Question

Use the Integral Test to determine the convergence or divergence of the \(p\) -series. $$ \sum_{n=1}^{\infty} \frac{1}{n^{1 / 3}} $$

Short answer

The infinite p-series \( \sum_{n=1}^{\infty} 1/n^{1 / 3}\) diverges.

Step-by-step solution

Identify the series type and function

Identify the function in the given series. The series is a p-series and the function is \( f(n)= 1/n^{1 / 3}\).

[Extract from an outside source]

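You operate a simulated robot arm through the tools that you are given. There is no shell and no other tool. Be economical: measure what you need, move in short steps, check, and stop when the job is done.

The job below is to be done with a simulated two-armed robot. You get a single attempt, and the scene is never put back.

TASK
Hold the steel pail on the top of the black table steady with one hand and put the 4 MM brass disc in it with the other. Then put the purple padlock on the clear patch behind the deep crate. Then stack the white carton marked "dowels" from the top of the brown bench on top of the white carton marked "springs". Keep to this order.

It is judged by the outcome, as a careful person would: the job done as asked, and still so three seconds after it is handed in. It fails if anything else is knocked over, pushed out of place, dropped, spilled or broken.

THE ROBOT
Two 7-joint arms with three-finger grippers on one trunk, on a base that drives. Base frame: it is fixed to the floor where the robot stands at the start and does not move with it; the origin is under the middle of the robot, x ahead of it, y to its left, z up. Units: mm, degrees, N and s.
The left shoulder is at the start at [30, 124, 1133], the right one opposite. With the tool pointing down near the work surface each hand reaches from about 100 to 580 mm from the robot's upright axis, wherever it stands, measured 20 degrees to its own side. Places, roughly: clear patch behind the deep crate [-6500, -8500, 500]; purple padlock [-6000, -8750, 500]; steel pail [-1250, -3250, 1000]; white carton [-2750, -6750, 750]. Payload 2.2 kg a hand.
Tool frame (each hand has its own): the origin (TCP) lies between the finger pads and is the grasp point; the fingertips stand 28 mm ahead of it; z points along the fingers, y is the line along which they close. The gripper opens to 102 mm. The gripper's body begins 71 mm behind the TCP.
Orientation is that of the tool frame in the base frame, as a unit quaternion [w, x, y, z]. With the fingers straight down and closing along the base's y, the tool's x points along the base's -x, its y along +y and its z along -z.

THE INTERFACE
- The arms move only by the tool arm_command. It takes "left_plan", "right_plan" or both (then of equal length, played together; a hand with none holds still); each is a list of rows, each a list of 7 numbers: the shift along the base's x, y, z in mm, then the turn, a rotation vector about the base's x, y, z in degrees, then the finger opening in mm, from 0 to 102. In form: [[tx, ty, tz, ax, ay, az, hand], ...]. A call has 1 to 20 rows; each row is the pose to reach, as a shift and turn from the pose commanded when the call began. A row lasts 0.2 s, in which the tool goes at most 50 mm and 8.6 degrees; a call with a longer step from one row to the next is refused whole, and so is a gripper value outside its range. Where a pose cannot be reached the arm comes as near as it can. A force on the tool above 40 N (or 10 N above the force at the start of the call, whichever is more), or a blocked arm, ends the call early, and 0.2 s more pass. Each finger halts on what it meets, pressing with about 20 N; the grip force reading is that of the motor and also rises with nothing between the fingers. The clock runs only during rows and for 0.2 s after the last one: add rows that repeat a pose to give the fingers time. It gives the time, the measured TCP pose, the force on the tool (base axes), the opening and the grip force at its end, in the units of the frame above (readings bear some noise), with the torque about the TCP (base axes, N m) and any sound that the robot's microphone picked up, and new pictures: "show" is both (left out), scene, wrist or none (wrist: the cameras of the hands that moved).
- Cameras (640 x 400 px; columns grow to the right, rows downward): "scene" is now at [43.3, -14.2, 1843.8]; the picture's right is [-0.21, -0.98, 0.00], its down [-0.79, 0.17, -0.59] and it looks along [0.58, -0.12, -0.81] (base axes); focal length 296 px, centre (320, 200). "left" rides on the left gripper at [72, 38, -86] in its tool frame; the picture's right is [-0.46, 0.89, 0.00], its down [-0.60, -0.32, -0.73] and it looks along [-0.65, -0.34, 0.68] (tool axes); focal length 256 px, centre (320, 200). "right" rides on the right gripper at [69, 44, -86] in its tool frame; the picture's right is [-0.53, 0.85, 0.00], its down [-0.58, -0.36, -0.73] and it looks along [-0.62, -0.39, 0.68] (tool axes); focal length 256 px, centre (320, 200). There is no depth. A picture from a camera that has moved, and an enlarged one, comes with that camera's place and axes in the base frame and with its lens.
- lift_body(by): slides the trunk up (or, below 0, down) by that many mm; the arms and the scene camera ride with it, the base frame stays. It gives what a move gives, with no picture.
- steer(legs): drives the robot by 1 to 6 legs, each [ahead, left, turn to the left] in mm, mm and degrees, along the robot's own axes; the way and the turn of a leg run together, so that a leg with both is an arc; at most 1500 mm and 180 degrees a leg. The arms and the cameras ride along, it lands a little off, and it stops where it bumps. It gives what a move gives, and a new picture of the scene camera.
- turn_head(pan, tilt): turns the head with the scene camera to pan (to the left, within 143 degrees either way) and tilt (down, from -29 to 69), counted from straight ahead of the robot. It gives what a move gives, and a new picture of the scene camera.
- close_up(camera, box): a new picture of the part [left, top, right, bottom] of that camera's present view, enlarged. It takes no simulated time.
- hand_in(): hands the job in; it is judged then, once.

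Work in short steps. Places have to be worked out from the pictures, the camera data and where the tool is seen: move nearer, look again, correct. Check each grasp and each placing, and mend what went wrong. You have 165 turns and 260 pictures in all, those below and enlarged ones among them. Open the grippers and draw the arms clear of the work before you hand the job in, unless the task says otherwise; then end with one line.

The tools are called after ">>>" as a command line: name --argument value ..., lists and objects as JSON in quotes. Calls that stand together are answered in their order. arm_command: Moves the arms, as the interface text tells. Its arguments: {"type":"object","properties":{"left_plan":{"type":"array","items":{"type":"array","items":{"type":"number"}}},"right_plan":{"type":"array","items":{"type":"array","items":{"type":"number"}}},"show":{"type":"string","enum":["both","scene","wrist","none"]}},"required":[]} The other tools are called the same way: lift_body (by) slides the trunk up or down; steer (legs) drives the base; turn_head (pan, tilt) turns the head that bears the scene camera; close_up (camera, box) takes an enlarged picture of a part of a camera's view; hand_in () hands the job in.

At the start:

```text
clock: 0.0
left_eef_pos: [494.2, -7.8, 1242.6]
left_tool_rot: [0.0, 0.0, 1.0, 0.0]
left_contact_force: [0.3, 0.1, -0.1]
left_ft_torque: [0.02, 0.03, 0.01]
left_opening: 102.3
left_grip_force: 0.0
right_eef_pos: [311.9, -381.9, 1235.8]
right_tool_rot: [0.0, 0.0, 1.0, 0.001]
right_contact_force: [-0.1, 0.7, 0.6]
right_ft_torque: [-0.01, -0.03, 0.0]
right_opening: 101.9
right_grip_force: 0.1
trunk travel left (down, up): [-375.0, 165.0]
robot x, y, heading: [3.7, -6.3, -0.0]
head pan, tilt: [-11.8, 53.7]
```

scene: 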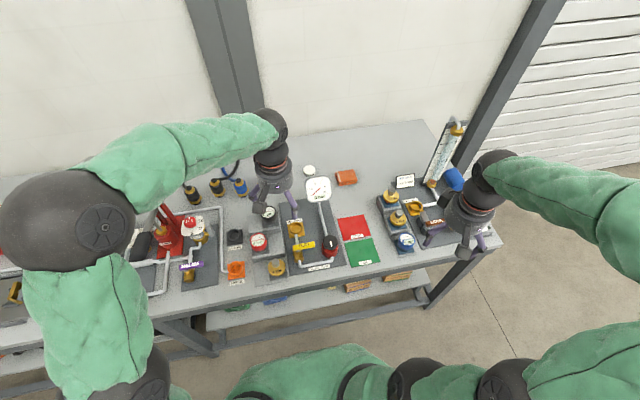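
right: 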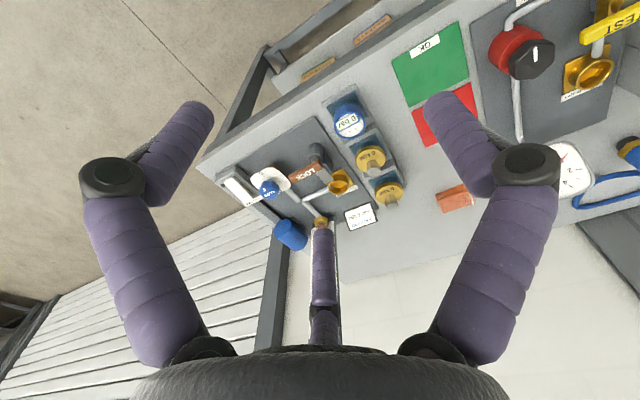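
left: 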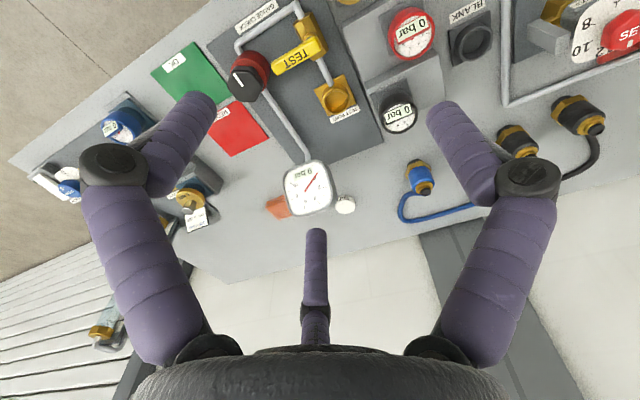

Demonstrate criteria to apply Integral Test

Show that the function f(n)= 1/n^{1 / 3} is continuous, positive, and decreasing on [1, ∞). Since \(n^{1 / 3}\) is a cube root function, it is continuous and positive for \(n \geq 1\), and it's decreasing as the denominator increases: the larger the \(n\), the smaller the \(f(n)\). Therefore, the conditions to apply the Integral Test are met.

Apply the Integral Test

Take the integral from 1 to ∞ of the function \(f(x)= 1/x^{1 / 3}\) to determine if it converges or diverges. The integral is \(\int_{1}^{\infty} x^{-1 / 3} dx\). Evaluate the integral to see if it converges or diverges. The antiderivative is \(3/2*x^{2 / 3}\), and evaluating from 1 to ∞ gives \(\infty\) - \(3/2\) which is \(\infty\). Therefore, the integral diverges.